The Fund agrees that it shall have no right to sublicense or assign rights
to use the Xxxxxxx Xxxxx name and xxxx, it shall acquire no interest in the
Xxxxxxx Xxxxx name and xxxx other than the rights granted herein and the
Fund shall not challenge the validity of the Xxxxxxx Xxxxx name and xxxx or
the ownership thereof.
(b) The Fund further agrees that all services and products
it offers in connection with the Xxxxxxx Xxxxx name and xxxx shall meet
commercially reasonable standards of quality, as may be determined by the
Investor Servicing Agent from time to time. At the Investor Servicing
Agent's reasonable request, the Fund shall cooperate with the Investor
Servicing Agent and shall execute and deliver any and all documents
necessary to maintain the Xxxxxxx Xxxxx name and xxxx and protect
(including, but not limited to any trademark infringement action) the
Investor Servicing Agent and/or enter the Fund as a registered user
thereof.
(c) At such time as this Agreement or any other investor
servicing agreement shall no longer be in effect between the Investor
Servicing Agent (or the Investor Servicing Agent's Successor) and the Fund,
or the Investor Servicing Agent no longer is a licensee of the Xxxxxxx
Xxxxx name and xxxx, the Fund shall (to the extent that, and as soon as, it
lawfully can) cease to use the current name of the Fund or any other name
indicating that it is managed by or otherwise connected with the Investor
Servicing Agent (or the Investor Servicing Agent's Successor).
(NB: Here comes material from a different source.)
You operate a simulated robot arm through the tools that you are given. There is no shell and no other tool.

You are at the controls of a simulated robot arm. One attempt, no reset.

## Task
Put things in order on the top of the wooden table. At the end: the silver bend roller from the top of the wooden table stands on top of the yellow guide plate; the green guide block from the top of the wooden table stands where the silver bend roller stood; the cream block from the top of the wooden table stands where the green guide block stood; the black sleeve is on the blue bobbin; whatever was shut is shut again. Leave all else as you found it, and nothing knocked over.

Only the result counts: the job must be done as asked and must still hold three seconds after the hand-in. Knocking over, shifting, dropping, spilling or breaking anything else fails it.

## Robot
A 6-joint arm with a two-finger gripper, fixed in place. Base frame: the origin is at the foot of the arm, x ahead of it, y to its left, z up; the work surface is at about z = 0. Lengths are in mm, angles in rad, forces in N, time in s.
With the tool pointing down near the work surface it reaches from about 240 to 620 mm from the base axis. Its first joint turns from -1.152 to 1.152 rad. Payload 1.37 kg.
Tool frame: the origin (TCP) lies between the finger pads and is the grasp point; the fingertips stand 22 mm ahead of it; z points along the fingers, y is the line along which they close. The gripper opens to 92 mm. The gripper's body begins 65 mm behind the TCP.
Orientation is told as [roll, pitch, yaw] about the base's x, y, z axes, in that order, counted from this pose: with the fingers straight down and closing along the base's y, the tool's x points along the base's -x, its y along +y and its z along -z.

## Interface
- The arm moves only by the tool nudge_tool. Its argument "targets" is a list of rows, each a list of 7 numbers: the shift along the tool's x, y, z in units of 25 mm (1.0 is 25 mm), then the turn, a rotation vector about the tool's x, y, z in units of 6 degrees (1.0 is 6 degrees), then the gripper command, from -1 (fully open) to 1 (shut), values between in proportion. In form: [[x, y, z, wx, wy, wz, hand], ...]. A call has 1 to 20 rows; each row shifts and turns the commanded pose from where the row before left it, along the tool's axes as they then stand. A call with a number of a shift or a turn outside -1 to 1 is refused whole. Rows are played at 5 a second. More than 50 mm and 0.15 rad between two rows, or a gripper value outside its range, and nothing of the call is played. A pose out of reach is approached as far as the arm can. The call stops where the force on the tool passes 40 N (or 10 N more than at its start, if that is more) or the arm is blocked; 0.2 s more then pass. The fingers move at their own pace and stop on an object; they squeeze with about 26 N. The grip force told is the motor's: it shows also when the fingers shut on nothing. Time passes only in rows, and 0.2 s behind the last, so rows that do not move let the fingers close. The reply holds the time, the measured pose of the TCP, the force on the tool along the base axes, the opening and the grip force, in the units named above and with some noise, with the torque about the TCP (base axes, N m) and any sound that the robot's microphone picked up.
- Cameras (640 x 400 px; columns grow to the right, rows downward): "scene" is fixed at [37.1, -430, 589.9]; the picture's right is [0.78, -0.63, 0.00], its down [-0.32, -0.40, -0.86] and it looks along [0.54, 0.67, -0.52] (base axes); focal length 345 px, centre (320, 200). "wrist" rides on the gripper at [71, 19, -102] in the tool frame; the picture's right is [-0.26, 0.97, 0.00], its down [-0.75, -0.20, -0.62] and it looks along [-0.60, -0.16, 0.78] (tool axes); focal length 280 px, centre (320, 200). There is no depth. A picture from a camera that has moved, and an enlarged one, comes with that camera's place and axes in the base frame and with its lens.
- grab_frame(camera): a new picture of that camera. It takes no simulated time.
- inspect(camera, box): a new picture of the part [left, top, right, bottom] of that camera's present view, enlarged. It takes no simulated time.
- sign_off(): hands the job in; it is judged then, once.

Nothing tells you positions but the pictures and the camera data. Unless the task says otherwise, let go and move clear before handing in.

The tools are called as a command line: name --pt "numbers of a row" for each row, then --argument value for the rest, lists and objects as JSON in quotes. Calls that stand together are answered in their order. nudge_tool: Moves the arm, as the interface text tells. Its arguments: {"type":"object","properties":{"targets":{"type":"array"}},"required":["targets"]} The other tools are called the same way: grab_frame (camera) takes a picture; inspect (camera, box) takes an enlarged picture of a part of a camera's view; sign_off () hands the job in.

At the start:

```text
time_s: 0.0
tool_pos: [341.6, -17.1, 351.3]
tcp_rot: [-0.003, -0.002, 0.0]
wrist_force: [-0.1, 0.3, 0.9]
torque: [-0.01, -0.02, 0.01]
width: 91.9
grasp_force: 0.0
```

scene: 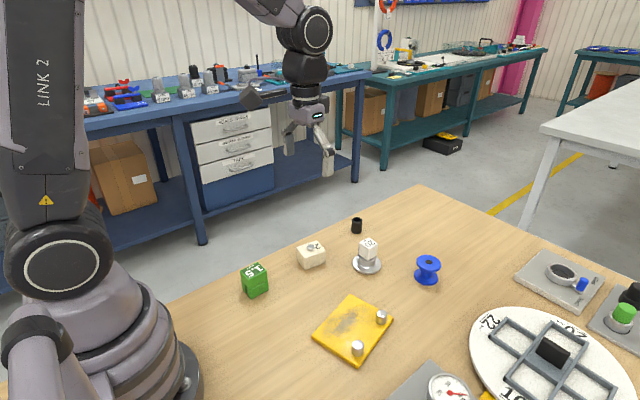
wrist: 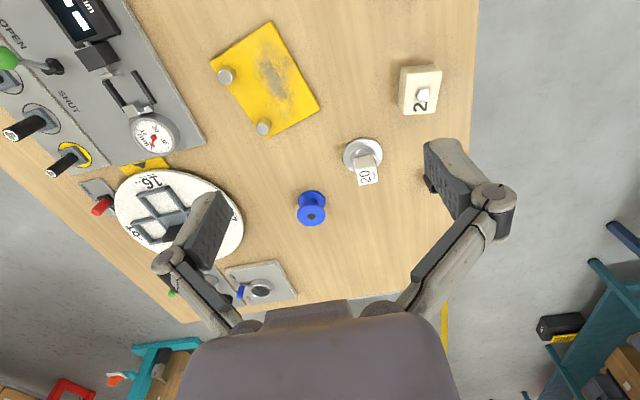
In no event
shall the Fund use the Xxxxxxx Xxxxx name and xxxx or any other name or
xxxx confusingly similar thereto (including, but not limited to, any name
or xxxx that includes the name "Xxxxxxx Xxxxx" or "GS") if this Agreement
or any other investor servicing agreement between the Investor Servicing
Agent (or the Investor Servicing Agent's Successor) and the Fund is
terminated.
3. Investor Servicing Fee.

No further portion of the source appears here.